Start of Text section
The following is a description of certain provisions of our 4.75% Mandatory Convertible Preferred Stock, Series A, which we refer to as our “Mandatory Convertible Preferred Stock.” A copy of the certificate of designations setting forth the terms of the Mandatory Convertible Preferred Stock, which we refer to as the “Certificate of Designations,” as well as our Restated Certificate of Incorporation, which we refer to as our “Charter,” is available upon request from us at the address set forth in the section of the accompanying prospectus entitled “Where You Can Find More Information.” This summary of the terms of the Mandatory Convertible Preferred Stock is not complete and is subject to, and qualified in its entirety by reference to, the provisions of our Charter and the Certificate of Designations. The following description supplements and, to the extent that it is inconsistent, replaces the description of our preferred stock in the accompanying prospectus.

As used in this section, unless otherwise expressly stated or the context otherwise requires, the terms “Danaher Corporation,” “the Company,” “us,” “we” or “our” refer to Danaher Corporation and not any of its subsidiaries or affiliates.
End of Text section
Start of Source excerpt
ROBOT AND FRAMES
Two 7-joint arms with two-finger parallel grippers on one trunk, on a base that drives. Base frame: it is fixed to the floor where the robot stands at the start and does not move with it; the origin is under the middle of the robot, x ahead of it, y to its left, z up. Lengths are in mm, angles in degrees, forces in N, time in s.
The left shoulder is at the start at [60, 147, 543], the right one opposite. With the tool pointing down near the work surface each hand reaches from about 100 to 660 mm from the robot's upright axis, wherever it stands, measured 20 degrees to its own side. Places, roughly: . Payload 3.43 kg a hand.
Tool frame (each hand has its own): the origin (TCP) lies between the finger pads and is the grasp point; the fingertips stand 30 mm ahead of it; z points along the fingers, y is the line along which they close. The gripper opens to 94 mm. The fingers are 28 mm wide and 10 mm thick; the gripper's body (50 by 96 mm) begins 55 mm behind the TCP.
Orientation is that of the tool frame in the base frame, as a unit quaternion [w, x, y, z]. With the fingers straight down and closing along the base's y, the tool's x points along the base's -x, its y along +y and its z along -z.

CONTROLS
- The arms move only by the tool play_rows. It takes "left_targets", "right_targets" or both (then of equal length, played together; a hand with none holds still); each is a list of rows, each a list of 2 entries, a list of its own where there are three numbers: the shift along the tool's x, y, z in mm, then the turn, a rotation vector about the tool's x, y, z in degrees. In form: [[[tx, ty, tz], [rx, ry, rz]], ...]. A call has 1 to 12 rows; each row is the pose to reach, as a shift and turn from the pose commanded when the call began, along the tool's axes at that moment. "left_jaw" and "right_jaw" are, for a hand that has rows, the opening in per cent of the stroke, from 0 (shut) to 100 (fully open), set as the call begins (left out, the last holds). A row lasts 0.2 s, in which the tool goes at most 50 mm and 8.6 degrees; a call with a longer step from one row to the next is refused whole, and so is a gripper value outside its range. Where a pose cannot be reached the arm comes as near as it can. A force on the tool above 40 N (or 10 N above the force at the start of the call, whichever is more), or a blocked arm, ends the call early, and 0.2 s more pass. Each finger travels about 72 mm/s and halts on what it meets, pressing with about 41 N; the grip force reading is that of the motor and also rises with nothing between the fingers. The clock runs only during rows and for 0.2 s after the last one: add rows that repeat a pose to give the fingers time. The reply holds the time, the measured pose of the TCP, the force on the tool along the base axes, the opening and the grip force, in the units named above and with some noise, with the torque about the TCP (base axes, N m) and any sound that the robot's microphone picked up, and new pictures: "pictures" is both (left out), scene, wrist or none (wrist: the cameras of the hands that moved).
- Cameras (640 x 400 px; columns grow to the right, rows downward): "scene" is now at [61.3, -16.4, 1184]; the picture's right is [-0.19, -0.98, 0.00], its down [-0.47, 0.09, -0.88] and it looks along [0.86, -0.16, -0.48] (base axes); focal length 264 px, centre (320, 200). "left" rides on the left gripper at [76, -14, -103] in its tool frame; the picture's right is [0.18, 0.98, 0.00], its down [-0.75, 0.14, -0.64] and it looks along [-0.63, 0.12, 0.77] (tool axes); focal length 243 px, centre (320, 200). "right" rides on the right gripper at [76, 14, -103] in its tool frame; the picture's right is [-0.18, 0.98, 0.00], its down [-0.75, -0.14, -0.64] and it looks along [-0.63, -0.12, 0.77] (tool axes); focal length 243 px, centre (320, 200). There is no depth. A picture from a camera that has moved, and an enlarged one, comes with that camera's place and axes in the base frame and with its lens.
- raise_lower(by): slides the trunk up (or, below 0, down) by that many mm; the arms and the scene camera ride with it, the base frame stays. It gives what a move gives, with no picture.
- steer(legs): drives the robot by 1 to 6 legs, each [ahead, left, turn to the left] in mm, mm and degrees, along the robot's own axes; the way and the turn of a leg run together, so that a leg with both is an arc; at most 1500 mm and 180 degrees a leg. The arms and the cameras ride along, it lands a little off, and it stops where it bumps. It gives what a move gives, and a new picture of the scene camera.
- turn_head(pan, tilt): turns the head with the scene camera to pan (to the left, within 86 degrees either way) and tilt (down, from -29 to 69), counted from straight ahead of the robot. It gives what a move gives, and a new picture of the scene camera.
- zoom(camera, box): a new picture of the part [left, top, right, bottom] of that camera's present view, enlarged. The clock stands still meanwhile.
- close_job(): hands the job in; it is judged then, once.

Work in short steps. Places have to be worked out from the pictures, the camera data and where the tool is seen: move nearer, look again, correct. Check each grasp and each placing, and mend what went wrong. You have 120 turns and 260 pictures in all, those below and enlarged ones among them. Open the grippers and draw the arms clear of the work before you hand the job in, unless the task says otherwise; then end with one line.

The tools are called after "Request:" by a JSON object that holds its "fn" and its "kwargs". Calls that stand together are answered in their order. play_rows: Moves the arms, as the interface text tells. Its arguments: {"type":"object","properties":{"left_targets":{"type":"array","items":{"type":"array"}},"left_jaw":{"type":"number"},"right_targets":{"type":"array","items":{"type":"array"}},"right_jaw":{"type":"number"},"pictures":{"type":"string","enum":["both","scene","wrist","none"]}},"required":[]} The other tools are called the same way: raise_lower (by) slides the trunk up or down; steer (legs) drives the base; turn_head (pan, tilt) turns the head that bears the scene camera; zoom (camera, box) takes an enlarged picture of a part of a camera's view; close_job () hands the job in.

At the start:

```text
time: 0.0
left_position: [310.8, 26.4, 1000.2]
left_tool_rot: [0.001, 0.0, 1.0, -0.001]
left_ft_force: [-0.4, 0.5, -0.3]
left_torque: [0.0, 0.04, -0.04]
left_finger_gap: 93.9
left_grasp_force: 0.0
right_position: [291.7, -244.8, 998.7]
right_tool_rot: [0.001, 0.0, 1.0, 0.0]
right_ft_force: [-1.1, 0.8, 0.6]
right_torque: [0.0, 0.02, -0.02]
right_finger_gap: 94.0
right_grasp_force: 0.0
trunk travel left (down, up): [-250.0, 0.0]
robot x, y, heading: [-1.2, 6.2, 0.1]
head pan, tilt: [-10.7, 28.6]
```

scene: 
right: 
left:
End of Source excerpt
Exercise = Reproduce the wording of the text section between "As used in this" and "subsidiaries or affiliates.", with both ends included.

Completed exercise =
As used in this section, unless otherwise expressly stated or the context otherwise requires, the terms “Danaher Corporation,” “the Company,” “us,” “we” or “our” refer to Danaher Corporation and not any of its subsidiaries or affiliates.